Die Zahl derer, die den christlichen Gedanken in die Wirtschaft tragen und nach biblischen Grundsätzen wirtschaften möchte, wird immer größer. Sie schließen sich in Verbänden zusammen, die Namen haben, wie: Christen im Beruf, Bund katholischer Unternehmer oder International Council of Christians in Commerce. Sie wollen weder ihre Kollegen missionieren, noch geben sie sich mit der guten alten Weihnachtsfeier zufrieden, bei der erst gewichtelt und dann getrunken wird.

Andrea Groß |
    Andrea Groß stellt zwei Unternehmen vor, in denen der christliche Gedanke ganz unterschiedlich gelebt wird.

    Wir haben schon seit vielen Jahren diese Weihnachtsfeier, die wirklich dem Sinn von Weihnachten entsprechen soll. Wir kommen zusammen mit zirka vierhundert Personen, dazu laden wir auch die ehemaligen Mitarbeiter mit ein und dann wird über Weihnachten gesprochen. Darüber, dass Jesus Christus in diese Welt gekommen ist um Sünder zu erretten. Das steht so in der Bibel und darauf möchten wir hinweisen.

    Helmut Deterding ist Betriebsratsvorsitzender des Schuhriesen Deichmann. Seit mehr als dreißig Jahren gehört er dem familiengeführten Unternehmen an. Früher, so erinnert er sich, fuhr der Chef noch zu den Weihnachtsfeiern der einzelnen Filialen. Bei mehr als 1.000 Niederlassungen in Deutschland ist das allerdings nicht mehr zu machen.
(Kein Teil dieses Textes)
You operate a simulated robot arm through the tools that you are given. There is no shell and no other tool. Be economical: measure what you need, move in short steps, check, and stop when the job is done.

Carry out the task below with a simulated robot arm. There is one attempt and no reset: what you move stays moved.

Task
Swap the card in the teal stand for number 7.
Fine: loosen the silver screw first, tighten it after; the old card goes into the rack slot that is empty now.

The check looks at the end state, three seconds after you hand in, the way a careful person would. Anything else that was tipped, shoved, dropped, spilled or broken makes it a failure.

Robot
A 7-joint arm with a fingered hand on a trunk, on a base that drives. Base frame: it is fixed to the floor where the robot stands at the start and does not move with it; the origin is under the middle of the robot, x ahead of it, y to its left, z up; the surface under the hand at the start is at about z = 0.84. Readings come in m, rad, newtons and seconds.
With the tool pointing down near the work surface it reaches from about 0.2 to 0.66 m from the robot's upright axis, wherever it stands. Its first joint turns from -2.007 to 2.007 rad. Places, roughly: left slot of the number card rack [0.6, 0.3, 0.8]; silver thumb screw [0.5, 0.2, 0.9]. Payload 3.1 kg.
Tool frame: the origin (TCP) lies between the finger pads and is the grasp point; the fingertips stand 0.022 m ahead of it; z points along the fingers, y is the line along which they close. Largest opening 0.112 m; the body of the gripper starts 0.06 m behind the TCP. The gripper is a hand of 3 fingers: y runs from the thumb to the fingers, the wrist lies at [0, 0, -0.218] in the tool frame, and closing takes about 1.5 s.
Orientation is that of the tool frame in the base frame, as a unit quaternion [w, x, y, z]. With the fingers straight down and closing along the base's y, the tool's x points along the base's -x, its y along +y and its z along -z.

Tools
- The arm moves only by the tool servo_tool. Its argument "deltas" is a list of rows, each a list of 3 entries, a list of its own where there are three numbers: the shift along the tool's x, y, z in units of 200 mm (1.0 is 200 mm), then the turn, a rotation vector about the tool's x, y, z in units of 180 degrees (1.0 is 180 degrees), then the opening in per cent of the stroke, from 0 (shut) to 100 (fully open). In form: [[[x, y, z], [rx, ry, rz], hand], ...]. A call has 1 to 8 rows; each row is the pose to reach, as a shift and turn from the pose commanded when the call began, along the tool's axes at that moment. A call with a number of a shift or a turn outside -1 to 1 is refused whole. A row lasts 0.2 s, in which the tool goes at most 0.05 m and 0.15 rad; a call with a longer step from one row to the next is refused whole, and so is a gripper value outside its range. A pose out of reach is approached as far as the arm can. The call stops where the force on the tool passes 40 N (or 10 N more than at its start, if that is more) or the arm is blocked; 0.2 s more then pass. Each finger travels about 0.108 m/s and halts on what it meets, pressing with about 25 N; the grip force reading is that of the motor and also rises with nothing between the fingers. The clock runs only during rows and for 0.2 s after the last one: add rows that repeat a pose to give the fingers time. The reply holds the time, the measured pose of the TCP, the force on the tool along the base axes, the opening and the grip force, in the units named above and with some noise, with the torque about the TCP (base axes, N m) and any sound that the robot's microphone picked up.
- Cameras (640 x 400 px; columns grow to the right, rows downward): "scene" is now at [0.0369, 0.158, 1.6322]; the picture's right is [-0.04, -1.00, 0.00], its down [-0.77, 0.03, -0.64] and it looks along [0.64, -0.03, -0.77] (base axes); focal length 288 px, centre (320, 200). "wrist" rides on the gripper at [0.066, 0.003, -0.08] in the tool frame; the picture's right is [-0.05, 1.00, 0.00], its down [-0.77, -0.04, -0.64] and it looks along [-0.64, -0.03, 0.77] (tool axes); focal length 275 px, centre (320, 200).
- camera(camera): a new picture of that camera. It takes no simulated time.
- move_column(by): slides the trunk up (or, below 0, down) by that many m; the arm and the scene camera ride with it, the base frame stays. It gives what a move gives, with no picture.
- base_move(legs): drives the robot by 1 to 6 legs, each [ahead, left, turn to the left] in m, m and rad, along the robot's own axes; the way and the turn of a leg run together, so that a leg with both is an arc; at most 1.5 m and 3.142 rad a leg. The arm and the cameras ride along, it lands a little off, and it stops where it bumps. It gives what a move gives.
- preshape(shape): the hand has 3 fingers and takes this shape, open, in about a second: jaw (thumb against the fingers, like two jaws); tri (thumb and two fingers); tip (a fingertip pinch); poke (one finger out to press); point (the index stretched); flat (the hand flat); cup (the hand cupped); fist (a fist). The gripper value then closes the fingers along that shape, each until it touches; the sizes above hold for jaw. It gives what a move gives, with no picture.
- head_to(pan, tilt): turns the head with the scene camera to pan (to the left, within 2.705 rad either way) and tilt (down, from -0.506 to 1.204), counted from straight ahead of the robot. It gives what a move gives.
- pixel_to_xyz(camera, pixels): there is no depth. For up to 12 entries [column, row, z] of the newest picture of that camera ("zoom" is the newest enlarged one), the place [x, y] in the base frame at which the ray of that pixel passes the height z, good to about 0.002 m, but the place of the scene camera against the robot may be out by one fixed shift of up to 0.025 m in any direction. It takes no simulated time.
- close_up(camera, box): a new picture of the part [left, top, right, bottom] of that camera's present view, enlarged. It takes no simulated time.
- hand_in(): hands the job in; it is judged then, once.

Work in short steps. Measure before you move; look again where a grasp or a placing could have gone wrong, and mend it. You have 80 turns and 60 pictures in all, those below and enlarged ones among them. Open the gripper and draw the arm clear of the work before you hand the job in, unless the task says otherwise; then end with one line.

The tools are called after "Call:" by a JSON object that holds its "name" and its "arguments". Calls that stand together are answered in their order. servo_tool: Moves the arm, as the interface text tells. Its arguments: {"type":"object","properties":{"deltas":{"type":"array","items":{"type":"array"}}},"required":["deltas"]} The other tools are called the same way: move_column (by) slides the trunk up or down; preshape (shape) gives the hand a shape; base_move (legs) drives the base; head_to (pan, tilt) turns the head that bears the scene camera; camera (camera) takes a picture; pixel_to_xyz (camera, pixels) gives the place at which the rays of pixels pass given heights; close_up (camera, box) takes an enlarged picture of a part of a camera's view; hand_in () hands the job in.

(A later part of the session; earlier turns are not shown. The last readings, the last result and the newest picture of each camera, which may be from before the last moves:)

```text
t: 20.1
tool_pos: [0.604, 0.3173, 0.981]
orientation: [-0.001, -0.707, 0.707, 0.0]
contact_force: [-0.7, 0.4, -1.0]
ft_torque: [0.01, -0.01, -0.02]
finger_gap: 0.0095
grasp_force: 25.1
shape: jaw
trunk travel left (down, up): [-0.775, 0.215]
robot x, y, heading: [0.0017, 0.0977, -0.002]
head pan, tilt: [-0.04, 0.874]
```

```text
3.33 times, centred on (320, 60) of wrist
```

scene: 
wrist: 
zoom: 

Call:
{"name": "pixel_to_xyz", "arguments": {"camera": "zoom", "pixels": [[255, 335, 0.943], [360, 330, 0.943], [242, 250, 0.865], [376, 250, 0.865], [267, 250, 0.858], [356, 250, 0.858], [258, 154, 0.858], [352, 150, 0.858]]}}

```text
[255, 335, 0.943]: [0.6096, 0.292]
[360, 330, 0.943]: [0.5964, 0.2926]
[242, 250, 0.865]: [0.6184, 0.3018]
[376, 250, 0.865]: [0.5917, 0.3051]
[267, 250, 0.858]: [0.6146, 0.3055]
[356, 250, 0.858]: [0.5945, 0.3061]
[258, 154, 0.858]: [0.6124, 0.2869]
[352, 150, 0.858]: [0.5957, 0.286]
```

Damals gab es bei der Feier in der Zentrale auch noch Aufführungen der Weihnachtsgeschichte und alle konnten alle Strophen der Lieder singen. Das hat schwer nachgelassen. Aber auch heute noch findet sich in jedem Jahr ein Azubi, der bereitwillig die Weihnachtsgeschichte vorliest. Die christliche Nächstenliebe wird bei Deichmann aber das ganze Jahr über praktiziert.

    Der Gedanke ist einfach, dass wir unsere Mitarbeiter nicht nur als Arbeitskräfte betrachten, sondern als Mitmenschen. Wir bekommen hautnah mit, dass Mitarbeiter in Schwierigkeiten kommen, in Not kommen und das ist einfach der Wunsch, dass wir diesen Mitarbeitern beistehen. Einmal mit gutem Rat aber auch mit finanzieller Unterstützung.

    In den Personalräumen einer jeden Filiale hängt ein großes Schild. Darauf steht, dass Mitarbeiter, denen es schlecht geht, sich doch bitte an die Unterstützungskasse wenden sollen. Die wird von einem Gremium verwaltet in dem Betriebsrat Deterding eine gewichtige Stimme hat.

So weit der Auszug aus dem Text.